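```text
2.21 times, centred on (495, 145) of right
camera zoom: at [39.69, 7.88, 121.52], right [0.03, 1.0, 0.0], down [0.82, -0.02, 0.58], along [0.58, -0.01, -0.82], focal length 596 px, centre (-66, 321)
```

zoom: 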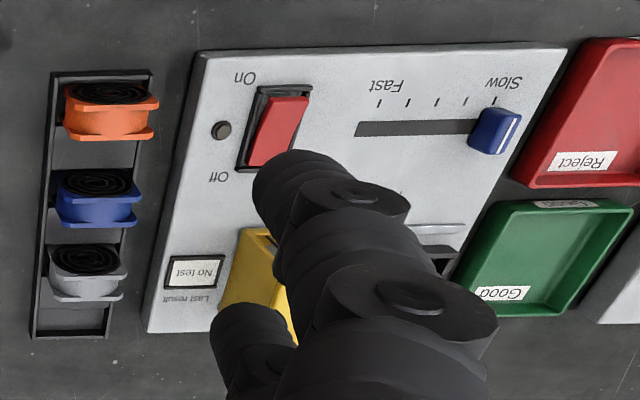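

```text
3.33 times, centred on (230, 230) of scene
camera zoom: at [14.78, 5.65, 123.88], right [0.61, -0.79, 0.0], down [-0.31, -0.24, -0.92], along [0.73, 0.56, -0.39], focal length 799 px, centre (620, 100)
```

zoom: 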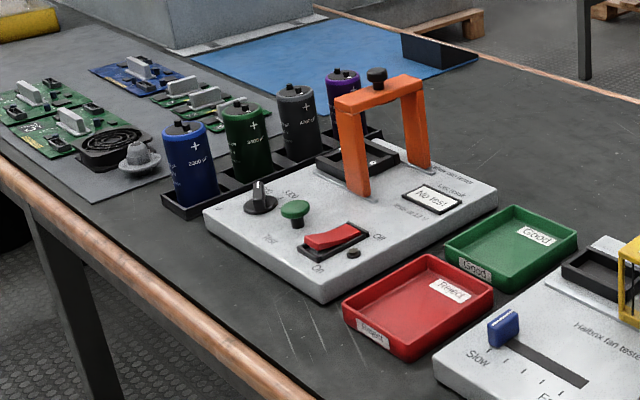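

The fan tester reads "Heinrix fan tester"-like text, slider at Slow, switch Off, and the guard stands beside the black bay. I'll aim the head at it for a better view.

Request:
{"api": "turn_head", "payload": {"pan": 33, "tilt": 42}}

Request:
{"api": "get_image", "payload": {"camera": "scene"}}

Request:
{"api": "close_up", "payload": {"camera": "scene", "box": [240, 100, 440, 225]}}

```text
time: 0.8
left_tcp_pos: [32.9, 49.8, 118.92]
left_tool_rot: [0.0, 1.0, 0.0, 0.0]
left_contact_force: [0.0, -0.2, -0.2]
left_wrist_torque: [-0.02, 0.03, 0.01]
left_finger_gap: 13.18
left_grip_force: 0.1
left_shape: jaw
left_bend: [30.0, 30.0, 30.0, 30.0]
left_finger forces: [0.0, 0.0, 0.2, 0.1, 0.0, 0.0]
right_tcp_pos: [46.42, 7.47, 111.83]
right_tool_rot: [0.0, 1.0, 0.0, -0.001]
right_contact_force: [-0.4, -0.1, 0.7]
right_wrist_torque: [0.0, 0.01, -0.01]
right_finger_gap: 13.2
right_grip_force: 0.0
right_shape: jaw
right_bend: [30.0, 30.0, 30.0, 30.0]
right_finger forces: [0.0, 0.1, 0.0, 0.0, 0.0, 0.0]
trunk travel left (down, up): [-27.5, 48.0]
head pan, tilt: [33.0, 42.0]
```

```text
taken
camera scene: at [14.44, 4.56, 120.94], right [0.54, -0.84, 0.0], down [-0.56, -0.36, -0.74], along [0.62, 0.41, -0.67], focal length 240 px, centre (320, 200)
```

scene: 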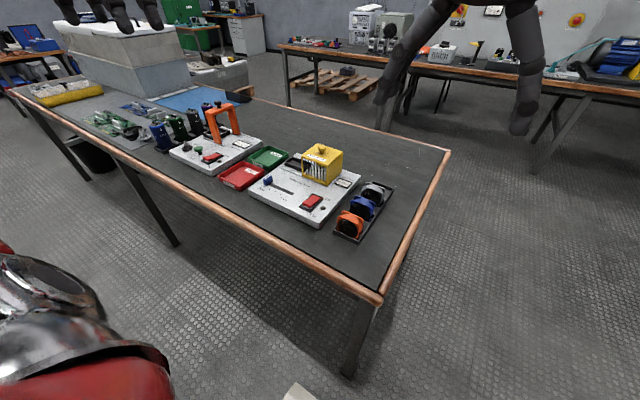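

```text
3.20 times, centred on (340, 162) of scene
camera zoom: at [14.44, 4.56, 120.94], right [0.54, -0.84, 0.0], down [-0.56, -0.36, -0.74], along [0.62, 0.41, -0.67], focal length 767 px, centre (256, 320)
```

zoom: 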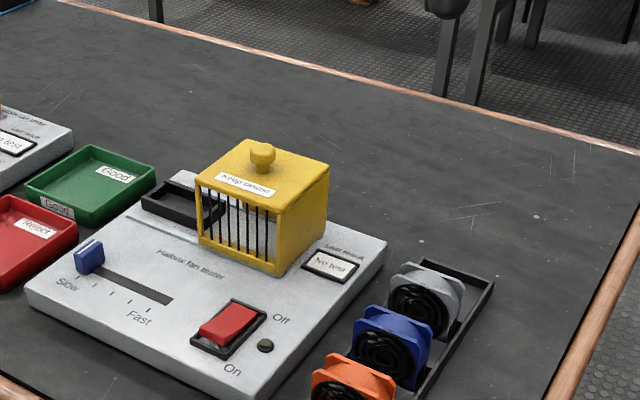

------------------------------

* [PROBLEM STATEMENT] Copy the whole given text, the one that starts with "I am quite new".

* [GIVEN TEXT]
------------------------------

I am quite new to this forum, and new to TrueNAS (moved from unRAID to gain better read performance). I am trying to decide the best way to setup my ZFS pool. I want the reliability of RAIDZ2, and at minimum 300MB/s read performance from my pool. Currently I get about 480MB/s write speed and 180MB/s read speed out of my 10GbE NIC from another PC connected directly via a 10GbE direct attach copper cable (measured by transferring single large files). Is this typical for my hardware and configuration shown below? Can anyone suggest improvements to the setup get better read performance beyond the current 180MB/s? I don't mind destroying my pool and rebuilding it better, and I don't mind reconfiguring the way the drives are connected to the HBAs.

------------------------------

* [COMPLETE OUTPUT]
I am quite new to this forum, and new to TrueNAS (moved from unRAID to gain better read performance). I am trying to decide the best way to setup my ZFS pool. I want the reliability of RAIDZ2, and at minimum 300MB/s read performance from my pool. Currently I get about 480MB/s write speed and 180MB/s read speed out of my 10GbE NIC from another PC connected directly via a 10GbE direct attach copper cable (measured by transferring single large files). Is this typical for my hardware and configuration shown below? Can anyone suggest improvements to the setup get better read performance beyond the current 180MB/s? I don't mind destroying my pool and rebuilding it better, and I don't mind reconfiguring the way the drives are connected to the HBAs.